En Génova se prevé algo mayúsculo. La ciudad, en particular su centro histórico, está viviendo contra el reloj la reunión del G-8. Los ciudadanos saben que durante una semana algunas decenas de miles de personas estarán prácticamente secuestradas en sus casas, con los negocios cerrados, los transportes parados, los trenes bloqueados, los tribunales desiertos y en las calles miles de policías, mientras francotiradores, servicios secretos y fuerzas especiales ocupan los tejados, las travesías y las zonas neurálgicas de los alrededores de las sedes que ocupará el G-8. El aire que se respira es muy pesado en la ciudad, donde las fuerzas policiales acaban de dar bastonazos a los obreros que se manifestaban al ver amenazados sus puestos de trabajo, cuando hacía 30 años que esto no ocurría. Pero el alarmismo de la prensa y de los politicos está transformando el encuentro de julio en un enorme embrollo anunciado.

Lo que surge de todo esto, tanto de lo ocurrido en Barcelona como de lo que podría acontecer en Génova, es un sombrío cuadro sobre el cual es necesario intervenir, sustrayéndolo a la lógica militar o policial con que lo está analizando el poder político.

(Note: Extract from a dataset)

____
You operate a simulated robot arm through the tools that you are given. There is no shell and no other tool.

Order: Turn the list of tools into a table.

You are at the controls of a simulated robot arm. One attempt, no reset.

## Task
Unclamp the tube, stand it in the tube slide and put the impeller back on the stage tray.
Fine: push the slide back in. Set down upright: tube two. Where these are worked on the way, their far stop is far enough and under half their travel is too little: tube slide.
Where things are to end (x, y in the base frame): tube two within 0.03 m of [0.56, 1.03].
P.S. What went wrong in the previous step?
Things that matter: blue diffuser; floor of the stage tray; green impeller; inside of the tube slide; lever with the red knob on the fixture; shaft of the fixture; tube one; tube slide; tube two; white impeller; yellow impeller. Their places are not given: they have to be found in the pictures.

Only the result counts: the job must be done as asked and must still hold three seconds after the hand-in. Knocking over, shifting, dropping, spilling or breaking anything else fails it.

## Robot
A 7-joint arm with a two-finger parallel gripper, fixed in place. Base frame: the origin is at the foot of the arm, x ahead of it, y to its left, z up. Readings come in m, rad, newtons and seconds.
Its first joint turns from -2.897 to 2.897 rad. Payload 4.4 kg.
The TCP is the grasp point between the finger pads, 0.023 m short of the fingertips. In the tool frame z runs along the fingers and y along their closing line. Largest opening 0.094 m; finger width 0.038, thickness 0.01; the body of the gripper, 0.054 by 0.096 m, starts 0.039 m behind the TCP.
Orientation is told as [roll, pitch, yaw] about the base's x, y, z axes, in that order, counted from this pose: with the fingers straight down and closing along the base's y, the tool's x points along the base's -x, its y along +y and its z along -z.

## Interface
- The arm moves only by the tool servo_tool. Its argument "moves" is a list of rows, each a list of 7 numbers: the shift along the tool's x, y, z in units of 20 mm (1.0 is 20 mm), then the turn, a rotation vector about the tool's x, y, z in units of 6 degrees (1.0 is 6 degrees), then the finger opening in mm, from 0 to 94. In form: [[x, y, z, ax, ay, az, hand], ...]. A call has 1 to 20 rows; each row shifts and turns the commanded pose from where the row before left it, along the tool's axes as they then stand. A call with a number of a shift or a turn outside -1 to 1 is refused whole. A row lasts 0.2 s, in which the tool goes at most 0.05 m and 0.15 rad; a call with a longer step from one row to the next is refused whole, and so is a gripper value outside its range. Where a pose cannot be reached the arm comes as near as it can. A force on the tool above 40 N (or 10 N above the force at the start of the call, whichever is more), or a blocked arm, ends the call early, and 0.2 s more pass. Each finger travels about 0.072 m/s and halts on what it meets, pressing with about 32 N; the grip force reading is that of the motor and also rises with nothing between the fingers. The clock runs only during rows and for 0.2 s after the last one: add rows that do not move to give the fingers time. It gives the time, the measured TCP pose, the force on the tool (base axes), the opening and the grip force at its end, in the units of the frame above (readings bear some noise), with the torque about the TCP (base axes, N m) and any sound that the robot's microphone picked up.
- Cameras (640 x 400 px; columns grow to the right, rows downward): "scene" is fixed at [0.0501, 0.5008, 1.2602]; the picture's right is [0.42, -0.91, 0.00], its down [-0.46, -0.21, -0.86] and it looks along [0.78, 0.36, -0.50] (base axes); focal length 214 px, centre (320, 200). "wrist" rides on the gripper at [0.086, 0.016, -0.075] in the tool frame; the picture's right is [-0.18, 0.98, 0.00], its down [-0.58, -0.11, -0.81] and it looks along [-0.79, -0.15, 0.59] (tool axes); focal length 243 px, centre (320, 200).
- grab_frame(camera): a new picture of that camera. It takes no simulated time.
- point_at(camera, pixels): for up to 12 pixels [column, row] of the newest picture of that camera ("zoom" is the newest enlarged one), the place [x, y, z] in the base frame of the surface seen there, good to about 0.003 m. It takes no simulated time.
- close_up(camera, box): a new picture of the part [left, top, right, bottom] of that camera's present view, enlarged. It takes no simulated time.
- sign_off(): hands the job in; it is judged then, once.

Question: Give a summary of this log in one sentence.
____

Las ocasiones de 'diálogo social' que pretende propiciar la Unión Europea -Prodi ha dicho que la UE debe 'acercarse siempre más a sus ciudadanos'- son, sin embargo, consideradas de forma alarmante como problemas de orden público, creando una deformación de partida, tanto que la discusión preventiva y la posibilidad de asegurar espacios para las discusiones y las manifestaciones se tiene antes por una concesión que por el ejercicio de unos derechos. El déficit de gobierno que está provocando el fin de la soberanía nacional, la internacionalización de mercados y capitales, etcétera, es un déficit de gobierno democrático ya que las sedes informales del poder -el FMI, el WTO, el G-7 y ahora el G-8- no están democráticamente legitimadas, pero irrumpen en los ámbitos nacionales dictando hasta sus políticas de orden público; es decir, subvirtiendo el respeto de los derechos y las libertades públicas.

Roberto Bergalli es jefe de estudios de Criminología y Política Criminal en la Universidad de Barcelona.